Pao’s work is no less “two-headed” than Hee’s, but where Hee’s ceramics present stories whose content is effectively fixed, Pao’s paintings deal with a personal exploration of the word maka. The term is a daunting assemblage of meanings that include vision, beginning, edges and points, teat, raw, and one’s beloved. One can see aspects of all these concepts in Pao’s canvasses. Spheres and diamonds represent piercing gazes, bulbs at the ends of stalks evoke virility and nourishment, and saw tooth edges add subliminal threats.

The majority of the paintings are powerful abstractions that reduce some visual elements to black schematic lines, some to superflat color cutouts, and others to carefully rendered 3D objects. Many start with a brushy, semi-translucent layer of resin the color of kapa or sand, upon which Pao adds layers of black sweeping curves, blocks of contrasting color, geometric patterns, and ink-like spatters. Every painting is bursting with totemic energy, but many of the smaller ones seem constrained by their frames.
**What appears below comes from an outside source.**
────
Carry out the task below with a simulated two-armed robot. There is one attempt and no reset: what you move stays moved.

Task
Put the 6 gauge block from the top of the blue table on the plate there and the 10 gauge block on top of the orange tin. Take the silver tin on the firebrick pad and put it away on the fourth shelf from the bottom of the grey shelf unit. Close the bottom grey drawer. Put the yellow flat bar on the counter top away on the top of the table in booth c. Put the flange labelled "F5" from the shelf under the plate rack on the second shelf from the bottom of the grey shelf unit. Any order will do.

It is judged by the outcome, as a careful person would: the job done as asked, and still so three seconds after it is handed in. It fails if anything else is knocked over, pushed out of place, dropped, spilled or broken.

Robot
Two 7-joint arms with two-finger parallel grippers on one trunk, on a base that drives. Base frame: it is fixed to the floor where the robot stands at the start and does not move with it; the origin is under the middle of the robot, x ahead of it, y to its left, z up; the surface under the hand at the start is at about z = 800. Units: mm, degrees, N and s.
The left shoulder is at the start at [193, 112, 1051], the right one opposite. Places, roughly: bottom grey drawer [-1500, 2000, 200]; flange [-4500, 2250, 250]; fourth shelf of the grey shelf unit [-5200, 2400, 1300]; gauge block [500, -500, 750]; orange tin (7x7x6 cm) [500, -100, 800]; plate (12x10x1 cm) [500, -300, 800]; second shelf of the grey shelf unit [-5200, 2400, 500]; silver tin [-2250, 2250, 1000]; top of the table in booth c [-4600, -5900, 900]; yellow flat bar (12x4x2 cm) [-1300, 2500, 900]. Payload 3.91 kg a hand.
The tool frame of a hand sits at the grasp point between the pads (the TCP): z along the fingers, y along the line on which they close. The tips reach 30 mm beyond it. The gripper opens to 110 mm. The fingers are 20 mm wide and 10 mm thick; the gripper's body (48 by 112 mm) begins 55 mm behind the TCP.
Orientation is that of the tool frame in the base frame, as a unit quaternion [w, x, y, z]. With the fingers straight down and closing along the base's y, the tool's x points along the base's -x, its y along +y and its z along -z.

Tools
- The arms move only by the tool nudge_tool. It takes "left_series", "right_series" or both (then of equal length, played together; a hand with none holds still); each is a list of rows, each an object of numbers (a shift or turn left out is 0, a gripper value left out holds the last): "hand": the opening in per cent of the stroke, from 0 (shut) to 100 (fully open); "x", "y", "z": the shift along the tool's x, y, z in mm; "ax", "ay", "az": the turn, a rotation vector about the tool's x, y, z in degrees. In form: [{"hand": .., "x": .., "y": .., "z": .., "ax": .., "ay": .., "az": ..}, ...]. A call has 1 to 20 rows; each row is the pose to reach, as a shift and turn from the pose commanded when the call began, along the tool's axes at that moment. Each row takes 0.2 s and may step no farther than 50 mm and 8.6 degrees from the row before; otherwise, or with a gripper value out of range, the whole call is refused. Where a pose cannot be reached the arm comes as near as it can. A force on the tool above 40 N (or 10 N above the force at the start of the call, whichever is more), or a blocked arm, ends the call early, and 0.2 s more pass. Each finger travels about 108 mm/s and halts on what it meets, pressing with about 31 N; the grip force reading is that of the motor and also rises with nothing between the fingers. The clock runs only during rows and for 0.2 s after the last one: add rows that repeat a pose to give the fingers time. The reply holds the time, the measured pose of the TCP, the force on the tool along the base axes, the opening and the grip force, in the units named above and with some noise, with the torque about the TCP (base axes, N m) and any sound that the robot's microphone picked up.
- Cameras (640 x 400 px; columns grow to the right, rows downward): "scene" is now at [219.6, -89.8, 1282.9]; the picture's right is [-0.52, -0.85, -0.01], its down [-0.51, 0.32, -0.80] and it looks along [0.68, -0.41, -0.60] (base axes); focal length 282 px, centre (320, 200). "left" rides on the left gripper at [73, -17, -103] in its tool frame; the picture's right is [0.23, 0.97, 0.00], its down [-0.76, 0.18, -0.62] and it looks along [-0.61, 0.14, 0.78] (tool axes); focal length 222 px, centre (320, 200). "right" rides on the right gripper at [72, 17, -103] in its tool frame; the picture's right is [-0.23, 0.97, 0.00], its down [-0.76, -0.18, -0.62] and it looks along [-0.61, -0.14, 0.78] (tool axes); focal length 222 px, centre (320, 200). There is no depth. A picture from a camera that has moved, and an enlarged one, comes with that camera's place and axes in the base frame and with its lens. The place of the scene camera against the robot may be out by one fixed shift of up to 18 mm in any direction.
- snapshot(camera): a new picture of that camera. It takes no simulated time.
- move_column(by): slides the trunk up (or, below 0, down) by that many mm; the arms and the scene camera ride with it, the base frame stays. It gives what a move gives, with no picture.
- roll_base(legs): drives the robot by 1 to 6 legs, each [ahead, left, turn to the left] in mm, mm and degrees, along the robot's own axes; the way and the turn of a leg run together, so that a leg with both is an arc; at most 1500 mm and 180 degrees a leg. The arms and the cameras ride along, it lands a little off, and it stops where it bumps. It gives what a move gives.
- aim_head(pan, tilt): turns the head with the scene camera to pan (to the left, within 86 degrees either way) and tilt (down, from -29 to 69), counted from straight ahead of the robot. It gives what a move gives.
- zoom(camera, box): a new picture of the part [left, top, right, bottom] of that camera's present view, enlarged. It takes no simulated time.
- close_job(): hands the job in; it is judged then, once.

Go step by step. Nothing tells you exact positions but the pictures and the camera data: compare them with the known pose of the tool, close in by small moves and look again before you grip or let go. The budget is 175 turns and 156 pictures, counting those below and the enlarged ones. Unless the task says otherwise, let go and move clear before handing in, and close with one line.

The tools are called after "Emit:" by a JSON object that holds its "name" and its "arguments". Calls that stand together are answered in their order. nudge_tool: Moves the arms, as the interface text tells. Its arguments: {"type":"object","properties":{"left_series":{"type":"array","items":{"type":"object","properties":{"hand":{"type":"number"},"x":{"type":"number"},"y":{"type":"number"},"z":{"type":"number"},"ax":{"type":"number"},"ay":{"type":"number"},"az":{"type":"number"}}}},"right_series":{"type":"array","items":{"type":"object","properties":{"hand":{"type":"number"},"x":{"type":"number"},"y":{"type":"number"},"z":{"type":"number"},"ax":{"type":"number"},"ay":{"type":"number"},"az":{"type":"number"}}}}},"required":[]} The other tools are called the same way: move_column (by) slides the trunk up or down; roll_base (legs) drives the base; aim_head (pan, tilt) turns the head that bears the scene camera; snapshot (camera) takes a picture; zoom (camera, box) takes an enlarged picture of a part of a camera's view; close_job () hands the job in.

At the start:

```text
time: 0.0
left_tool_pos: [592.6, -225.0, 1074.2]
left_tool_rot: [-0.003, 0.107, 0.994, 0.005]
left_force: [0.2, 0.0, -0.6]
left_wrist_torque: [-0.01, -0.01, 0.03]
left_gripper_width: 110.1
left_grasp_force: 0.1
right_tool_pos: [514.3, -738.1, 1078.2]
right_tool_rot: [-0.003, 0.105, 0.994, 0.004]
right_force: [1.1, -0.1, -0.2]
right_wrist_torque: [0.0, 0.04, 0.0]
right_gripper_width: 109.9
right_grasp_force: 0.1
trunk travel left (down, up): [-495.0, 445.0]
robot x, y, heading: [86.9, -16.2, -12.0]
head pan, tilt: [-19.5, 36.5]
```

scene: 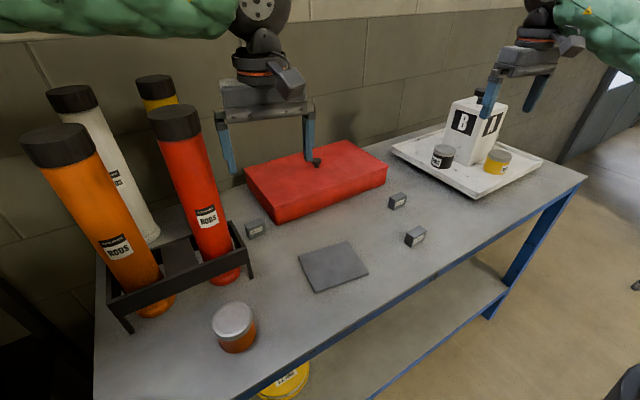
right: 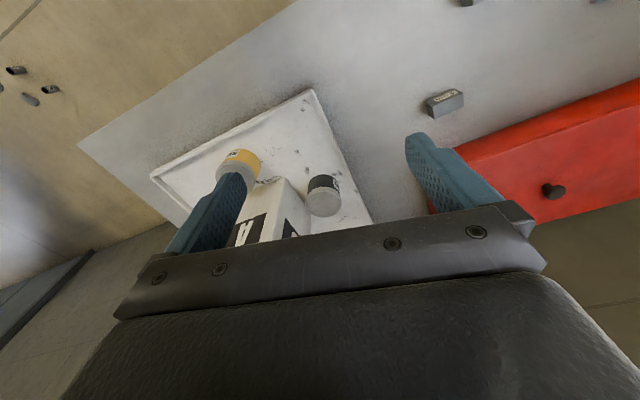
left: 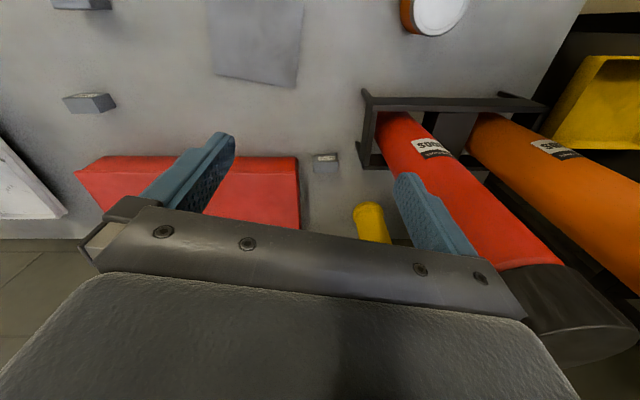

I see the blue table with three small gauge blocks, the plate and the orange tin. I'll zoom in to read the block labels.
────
Pao’s stylized translations of Hawaiian artifacts (the Ku figure for example, or a warrior’s club, spear, or helmet) remind me of art I grew up with in peoples’ homes. Many Black artists in the 1970’s appropriated West African idioms (in masks, textiles, sculpture and scarification) and leveraged the flexibility of painting to connect the contemporary power of symbolic communication with pre-colonial cultural expressions. Such paintings were intended to nourish and protect a people who had been disconnected from their roots, and I read a similar intent behind Pao’s work.

At the risk of stating the obvious, it is still worth asserting that Pao’s and Hee’s work doesn’t appeal to stereotypical notions of Hawai’i or Hawaiians. Of greater significance is the opportunity to escape the colonizer-colonized axes by considering how Hee and Pao relate as student and teacher. With their formal differences rooted in shared concerns, they create new trajectories for contemporary art’s role in Native Hawaiian representation.